If the Paladin uses Detect Evil and pings a critter that he didn't know in advance was Evil, as Evil, then he knows that said critter might be an enemy (and please note: simply having an Evil aura does not make the critter an automatic enemy of the Paladin except in the most knee-jerk unthinking-reflexive-alignment worlds- a majority of GMs would require more than simple detection of Evil to justify the Paladin attacking the critter without taking a hit against his/her Code of Conduct) and then and only then will further actions taken against said critter be an "attack" by Invisibility.
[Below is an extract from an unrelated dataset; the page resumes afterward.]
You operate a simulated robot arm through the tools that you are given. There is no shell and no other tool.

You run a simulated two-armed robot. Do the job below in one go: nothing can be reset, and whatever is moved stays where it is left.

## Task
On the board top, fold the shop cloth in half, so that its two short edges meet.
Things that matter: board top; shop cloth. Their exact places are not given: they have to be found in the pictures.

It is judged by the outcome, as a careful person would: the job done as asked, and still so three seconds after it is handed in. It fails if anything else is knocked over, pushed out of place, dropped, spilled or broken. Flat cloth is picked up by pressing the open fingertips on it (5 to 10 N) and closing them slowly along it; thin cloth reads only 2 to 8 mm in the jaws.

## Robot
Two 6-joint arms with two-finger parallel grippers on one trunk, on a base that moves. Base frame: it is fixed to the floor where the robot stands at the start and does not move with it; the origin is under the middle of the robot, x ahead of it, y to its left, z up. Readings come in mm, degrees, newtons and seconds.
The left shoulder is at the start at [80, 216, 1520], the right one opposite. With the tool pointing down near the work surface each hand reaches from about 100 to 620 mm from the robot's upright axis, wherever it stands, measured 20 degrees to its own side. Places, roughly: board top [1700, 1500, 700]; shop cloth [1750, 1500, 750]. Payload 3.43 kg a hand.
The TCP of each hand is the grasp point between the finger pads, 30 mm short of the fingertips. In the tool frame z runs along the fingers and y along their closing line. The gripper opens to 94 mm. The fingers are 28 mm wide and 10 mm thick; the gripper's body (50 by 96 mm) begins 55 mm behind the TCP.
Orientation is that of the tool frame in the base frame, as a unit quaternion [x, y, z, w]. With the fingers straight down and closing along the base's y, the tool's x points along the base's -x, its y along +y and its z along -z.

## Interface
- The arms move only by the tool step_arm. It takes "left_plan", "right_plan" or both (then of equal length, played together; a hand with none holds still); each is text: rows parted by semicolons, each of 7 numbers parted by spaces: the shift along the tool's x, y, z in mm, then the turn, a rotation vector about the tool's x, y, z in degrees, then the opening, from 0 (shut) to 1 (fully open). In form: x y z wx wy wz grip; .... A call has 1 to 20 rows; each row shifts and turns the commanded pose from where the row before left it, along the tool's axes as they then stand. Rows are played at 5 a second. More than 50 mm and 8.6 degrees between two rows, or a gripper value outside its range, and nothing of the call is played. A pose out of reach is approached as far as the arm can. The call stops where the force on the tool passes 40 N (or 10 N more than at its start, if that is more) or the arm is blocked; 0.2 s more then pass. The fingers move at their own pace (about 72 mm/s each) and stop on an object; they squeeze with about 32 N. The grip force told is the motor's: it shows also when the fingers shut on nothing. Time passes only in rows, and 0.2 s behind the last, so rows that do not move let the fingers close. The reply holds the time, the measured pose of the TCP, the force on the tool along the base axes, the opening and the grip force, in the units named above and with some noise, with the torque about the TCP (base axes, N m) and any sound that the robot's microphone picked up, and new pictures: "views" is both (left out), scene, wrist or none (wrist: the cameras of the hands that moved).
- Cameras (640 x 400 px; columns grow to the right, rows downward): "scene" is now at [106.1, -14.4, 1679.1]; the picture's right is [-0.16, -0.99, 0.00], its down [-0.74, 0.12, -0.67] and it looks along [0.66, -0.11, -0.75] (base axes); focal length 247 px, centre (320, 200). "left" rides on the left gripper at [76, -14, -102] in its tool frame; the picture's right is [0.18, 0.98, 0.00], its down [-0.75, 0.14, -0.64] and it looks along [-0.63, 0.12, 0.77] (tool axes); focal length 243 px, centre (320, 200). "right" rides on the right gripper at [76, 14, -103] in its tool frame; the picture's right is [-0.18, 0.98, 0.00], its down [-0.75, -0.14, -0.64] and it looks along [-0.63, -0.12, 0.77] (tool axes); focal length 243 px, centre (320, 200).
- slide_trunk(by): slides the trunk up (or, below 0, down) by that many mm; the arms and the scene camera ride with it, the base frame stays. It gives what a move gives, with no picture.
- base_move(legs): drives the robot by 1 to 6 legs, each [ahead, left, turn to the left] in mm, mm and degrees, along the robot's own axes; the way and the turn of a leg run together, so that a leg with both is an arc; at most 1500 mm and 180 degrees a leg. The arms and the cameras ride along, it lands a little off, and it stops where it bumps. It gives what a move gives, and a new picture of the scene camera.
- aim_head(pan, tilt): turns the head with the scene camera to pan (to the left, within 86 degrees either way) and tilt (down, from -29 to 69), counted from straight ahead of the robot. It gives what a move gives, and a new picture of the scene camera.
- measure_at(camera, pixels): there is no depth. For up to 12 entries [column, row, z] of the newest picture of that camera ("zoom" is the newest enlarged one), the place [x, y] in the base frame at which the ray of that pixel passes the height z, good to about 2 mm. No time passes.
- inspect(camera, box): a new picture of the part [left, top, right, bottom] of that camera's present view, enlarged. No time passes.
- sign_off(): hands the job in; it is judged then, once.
Because concentrating on an active effect is itself an action, there is a gray area wherein a GM might say that a caster continuing to use a Detection effect upon critters he/she perceives to be hostile after something the spell detected causes the caster to label them as "enemies," is itself an "attack." In such a case, then a caster who concentrates to maintain the effect would lose Invisibility. But causing the caster to lose it at casting time clearly goes against the RAW, and the evident intent of the rules.
 

CroBob

First Post
And at casting time, he didn't know. Therefore, it was not an attack when initiated, and Invisibility is not removed.
It doesn't matter when it was initiated. Invisibility states "For purposes of this spell, an attack includes any spell targeting a foe or whose area or effect includes a foe". Therefore, if you use a spell, any spell, that includes an enemy in the area or the effect of the spell, you just effectively made an attack and cancelled the Invisibility. Even if you didn't know it would happen beforehand, it did. It doesn't matter when it was cast, because the effects persists beyond casting time. This is a pretty black and white issue. Either an enemy was in the area of the spell, or there was not one. Either or.
 

Thotas

First Post
Finding an enemy via the casting of a divination is a result of the spell. For that result to then have results for the casting itself is a reversal of causality. So I'm gonna say you stay invisible.